Task to complete: From the listing below, pick out each line with the word "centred".

Entries shown:
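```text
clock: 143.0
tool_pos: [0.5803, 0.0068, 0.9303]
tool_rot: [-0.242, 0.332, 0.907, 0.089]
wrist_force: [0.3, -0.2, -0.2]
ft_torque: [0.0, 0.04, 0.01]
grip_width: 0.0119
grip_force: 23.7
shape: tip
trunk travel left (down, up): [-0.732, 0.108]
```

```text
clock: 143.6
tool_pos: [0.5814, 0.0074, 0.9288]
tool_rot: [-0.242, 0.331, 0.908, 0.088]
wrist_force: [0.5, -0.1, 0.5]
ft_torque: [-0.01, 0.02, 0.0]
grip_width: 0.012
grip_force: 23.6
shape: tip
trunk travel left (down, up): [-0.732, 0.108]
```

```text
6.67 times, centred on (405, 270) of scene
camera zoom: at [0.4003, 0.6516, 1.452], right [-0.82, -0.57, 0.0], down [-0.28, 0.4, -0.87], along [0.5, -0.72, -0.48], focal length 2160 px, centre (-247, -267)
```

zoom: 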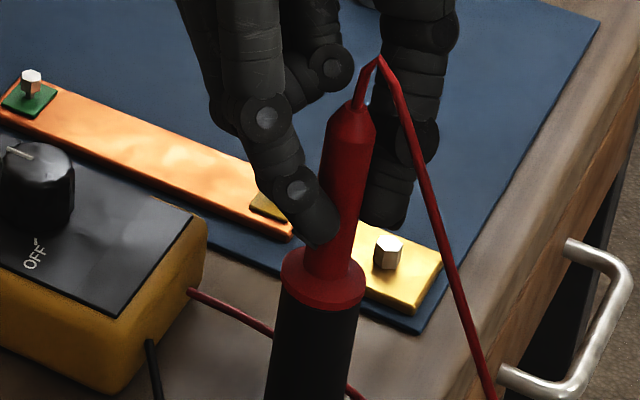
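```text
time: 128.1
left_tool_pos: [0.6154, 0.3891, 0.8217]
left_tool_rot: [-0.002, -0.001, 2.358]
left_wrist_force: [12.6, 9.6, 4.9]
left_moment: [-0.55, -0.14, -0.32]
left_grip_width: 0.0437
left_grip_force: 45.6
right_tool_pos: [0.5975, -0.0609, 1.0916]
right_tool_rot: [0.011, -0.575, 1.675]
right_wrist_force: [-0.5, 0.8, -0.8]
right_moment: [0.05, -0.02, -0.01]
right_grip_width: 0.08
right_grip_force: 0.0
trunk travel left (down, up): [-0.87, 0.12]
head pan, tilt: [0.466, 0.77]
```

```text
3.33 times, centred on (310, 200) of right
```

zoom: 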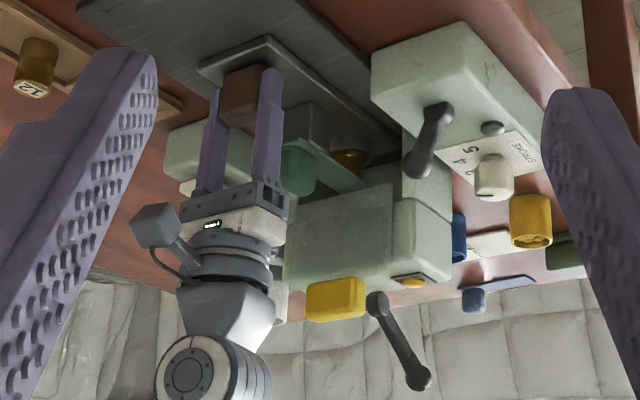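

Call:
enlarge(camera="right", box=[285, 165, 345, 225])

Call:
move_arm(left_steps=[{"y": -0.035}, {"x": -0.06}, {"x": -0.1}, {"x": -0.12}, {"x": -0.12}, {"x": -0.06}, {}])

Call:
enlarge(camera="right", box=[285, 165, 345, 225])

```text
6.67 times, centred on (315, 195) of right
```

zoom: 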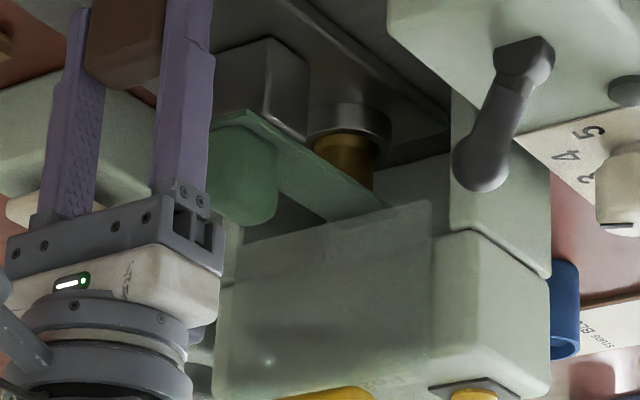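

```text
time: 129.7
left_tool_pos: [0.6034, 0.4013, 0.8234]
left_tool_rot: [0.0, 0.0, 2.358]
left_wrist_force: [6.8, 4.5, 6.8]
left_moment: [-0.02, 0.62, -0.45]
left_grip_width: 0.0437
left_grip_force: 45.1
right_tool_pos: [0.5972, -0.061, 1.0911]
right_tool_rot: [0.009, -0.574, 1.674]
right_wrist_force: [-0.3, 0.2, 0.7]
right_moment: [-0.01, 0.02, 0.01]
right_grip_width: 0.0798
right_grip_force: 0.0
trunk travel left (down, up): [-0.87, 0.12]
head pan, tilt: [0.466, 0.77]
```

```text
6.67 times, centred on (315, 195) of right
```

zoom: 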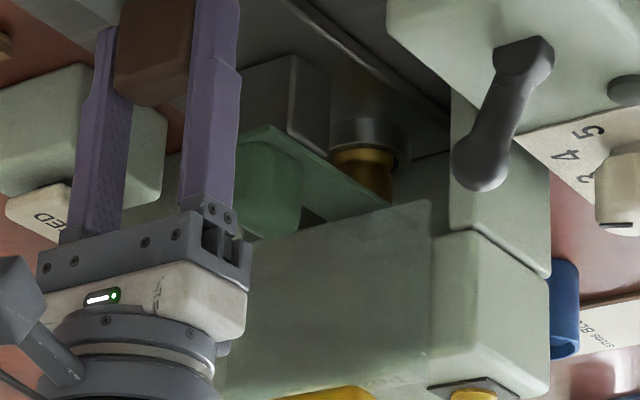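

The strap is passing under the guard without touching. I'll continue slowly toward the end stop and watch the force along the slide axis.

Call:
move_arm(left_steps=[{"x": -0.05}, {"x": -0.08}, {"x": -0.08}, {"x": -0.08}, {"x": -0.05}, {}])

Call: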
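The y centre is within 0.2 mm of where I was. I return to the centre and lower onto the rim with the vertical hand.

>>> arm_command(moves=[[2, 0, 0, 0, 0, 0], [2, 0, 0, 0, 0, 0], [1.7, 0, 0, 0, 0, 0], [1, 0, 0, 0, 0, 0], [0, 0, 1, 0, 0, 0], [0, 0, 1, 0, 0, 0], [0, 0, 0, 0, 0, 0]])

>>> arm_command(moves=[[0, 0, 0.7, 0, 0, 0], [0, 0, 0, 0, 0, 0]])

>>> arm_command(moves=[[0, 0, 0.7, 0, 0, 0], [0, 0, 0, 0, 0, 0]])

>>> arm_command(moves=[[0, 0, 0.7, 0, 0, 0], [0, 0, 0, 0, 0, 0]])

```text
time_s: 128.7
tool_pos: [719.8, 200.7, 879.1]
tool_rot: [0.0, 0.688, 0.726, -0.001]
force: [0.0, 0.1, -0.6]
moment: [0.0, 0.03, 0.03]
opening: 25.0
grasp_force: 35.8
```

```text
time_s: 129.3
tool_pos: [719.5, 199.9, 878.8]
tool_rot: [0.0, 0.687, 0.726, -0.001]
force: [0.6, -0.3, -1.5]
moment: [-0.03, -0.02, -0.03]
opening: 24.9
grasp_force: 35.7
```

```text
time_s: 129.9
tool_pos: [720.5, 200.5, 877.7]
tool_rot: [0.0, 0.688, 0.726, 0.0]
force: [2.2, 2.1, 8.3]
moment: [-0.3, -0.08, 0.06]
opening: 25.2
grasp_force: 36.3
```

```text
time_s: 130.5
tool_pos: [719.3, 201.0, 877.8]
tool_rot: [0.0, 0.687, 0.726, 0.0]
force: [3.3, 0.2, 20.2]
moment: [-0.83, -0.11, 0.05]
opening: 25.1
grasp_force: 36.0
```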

Reply:
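6.67 times, centred on (405, 270) of scene
3.33 times, centred on (310, 200) of right
6.67 times, centred on (315, 195) of right
6.67 times, centred on (315, 195) of right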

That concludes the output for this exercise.